▶ _TASK DIRECTIONS_
Each line below must be set down exactly; omit any image you find. Format the lines as a JSON array of strings and drop empty lines.

▶ _RECORDED DATA_

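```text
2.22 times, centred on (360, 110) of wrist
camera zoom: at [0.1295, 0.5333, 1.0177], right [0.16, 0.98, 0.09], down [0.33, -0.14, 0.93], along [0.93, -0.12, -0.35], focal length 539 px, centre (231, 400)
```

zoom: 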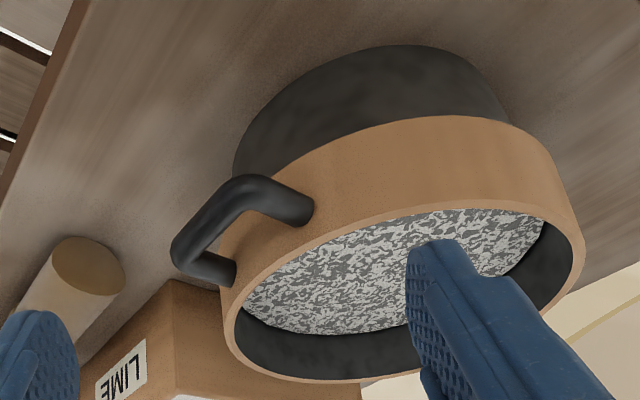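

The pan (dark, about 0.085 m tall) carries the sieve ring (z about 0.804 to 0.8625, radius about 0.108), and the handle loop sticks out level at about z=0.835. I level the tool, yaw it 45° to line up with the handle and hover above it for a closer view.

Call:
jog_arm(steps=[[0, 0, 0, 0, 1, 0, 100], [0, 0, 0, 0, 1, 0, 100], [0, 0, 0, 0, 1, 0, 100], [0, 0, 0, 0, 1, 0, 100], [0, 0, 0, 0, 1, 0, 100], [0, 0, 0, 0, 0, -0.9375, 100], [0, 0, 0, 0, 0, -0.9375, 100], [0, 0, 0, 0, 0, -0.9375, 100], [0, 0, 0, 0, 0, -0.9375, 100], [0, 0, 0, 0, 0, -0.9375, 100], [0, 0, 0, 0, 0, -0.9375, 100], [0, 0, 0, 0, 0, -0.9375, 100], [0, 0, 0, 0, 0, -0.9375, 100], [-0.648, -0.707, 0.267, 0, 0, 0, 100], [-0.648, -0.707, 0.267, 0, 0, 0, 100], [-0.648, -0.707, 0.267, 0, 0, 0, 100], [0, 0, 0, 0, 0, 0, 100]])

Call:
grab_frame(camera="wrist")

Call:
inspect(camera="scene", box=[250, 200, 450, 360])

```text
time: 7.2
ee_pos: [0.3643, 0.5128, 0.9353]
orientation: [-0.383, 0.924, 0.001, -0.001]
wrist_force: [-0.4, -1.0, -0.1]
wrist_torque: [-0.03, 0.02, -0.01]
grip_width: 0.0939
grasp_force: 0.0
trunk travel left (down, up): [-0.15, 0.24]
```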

▶ _SOLUTION TO THE PROBLEM_
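[
  "```text",
  "2.22 times, centred on (360, 110) of wrist",
  "camera zoom: at [0.1295, 0.5333, 1.0177], right [0.16, 0.98, 0.09], down [0.33, -0.14, 0.93], along [0.93, -0.12, -0.35], focal length 539 px, centre (231, 400)",
  "```",
  "zoom: ",
  "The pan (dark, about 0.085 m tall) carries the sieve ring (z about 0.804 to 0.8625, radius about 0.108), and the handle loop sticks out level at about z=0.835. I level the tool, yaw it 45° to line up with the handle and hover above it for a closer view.",
  "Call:",
  "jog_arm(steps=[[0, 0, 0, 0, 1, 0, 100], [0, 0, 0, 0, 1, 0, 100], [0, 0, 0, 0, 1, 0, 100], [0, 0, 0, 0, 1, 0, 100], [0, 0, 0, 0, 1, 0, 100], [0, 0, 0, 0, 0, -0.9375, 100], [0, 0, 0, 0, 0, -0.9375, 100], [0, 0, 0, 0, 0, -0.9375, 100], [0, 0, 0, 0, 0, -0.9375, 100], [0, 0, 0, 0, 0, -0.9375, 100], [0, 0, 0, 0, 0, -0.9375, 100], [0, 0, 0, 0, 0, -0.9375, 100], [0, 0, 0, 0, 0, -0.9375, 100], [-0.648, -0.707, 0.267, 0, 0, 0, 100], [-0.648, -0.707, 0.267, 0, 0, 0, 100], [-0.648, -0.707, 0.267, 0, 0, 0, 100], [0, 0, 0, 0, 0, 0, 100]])",
  "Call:",
  "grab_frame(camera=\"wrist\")",
  "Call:",
  "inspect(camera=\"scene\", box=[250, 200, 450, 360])",
  "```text",
  "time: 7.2",
  "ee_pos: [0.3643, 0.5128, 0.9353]",
  "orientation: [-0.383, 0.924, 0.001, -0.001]",
  "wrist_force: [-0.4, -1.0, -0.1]",
  "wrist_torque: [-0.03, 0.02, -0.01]",
  "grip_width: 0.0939",
  "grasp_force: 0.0",
  "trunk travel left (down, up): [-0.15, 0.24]",
  "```"
]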